Stocks have powered notably higher since the end of March, supported by the strongest quarterly earnings results in five years alongside hopes of a peaceful conclusion to the U.S. war with Iran. The S&P 500 has reached a series of record highs, and was up 12.4% on the quarter and 7.6% higher for the year.
Big Tech has led the gains, with an index of the Magnificent Seven giants rising nearly 25% from its late March low and the PHLX semiconductor benchmark surging more than 56% over the same time frame.
First-quarter earnings are on pace to rise close to 30% now that around 88% of the S&P 500 have reported, with bottom line results likely topping $680 billion. Just over half of that total, however, is down to three major sectors: communications services, information technology, and consumer discretionary.
RBC sees tech stocks, and a wider base of artificial intelligence firms beyond the Mag 7, supporting gains over the next year as the S&P 500 rises to 7900 points, a level that suggests an advance of around 7.7% from current levels. Upside risks could take the benchmark to 8100, the bank added, a 10.4% gain from Thursday's close.
"We've decided in our latest update, however, to link our price target to the model that is best equipped to bake in the idea of a two-speed economy and earnings backdrop," said Lori Calvasina, head of U.S. equity strategy. "AI in the fast lane, Middle East in the slow lane."
"We think the main risk to our 12-month view is that the situation in the Middle East ends up lasting much longer and/or the damage done is far greater than financial market participants and public companies expect, triggering a recession in the U.S.," she said. "But we see this scenario as a tail risk rather than the base case."
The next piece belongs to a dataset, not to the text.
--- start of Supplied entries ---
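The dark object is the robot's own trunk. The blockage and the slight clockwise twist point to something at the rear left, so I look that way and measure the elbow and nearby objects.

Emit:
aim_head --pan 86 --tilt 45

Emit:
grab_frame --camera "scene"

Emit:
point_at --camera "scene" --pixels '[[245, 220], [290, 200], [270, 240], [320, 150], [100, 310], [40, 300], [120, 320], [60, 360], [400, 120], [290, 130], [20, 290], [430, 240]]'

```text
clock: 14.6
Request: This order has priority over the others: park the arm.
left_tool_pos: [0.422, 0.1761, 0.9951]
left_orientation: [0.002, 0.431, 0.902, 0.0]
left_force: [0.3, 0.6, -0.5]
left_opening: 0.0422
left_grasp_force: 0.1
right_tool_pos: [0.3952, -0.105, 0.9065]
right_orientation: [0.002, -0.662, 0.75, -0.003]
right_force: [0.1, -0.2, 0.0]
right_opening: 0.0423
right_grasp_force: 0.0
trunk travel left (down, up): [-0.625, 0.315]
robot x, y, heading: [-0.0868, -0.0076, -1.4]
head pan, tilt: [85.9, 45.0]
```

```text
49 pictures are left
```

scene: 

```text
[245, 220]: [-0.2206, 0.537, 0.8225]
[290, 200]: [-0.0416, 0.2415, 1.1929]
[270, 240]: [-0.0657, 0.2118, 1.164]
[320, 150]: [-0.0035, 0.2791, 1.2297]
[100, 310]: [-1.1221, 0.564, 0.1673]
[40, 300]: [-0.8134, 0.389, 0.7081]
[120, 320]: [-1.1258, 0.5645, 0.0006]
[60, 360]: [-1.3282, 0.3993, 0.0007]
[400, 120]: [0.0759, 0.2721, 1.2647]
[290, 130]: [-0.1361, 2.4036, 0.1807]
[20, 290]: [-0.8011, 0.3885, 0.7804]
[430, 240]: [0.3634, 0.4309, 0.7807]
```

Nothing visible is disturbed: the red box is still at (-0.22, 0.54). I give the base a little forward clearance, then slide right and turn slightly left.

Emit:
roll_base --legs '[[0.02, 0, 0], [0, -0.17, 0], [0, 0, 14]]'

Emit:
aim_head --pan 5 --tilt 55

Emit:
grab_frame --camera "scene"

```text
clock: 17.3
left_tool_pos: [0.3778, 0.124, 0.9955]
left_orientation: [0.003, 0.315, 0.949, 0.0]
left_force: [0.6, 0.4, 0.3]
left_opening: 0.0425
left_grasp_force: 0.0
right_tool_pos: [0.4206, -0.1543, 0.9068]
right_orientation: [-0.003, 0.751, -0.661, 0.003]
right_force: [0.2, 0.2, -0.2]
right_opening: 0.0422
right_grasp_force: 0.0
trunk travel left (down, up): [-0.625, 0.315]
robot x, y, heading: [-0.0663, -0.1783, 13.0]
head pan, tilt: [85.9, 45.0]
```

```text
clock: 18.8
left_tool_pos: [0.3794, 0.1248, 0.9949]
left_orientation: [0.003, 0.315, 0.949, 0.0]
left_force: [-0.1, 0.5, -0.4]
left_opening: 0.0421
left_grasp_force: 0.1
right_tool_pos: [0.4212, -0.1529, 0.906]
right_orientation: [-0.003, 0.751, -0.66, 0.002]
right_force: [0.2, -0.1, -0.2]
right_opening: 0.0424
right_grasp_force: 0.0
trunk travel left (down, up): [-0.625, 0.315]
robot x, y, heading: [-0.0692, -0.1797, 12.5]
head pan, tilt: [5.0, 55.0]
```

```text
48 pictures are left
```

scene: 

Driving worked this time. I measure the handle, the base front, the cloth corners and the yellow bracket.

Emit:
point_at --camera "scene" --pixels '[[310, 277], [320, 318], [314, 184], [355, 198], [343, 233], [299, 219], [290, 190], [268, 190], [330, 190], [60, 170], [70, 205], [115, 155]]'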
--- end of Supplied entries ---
RBC said it doesn't expect gains over the next year to be linear, but sees any pullbacks holding in the region of a 5% to 10% downturn, unless the U.S. economy were to suddenly enter recession.
Those pullbacks could be tied to earnings revisions from the U.S.-Iran war, profit-taking in the semiconductor space, and the impact of midterm elections in November.
"Setbacks in the war are another obvious potential downside catalyst in the short term," Calvasina said. "We've tended to view private credit as more of a narrative problem than a fundamental one but are also keeping an eye on this corner of the market as well."
The bank likes growth stocks over value names heading into the next phase of the current bull market, with a bias for large-cap and U.S. stocks versus those overseas. Earnings revisions from the war suggest a greater hit to non-tech sectors, RBC noted.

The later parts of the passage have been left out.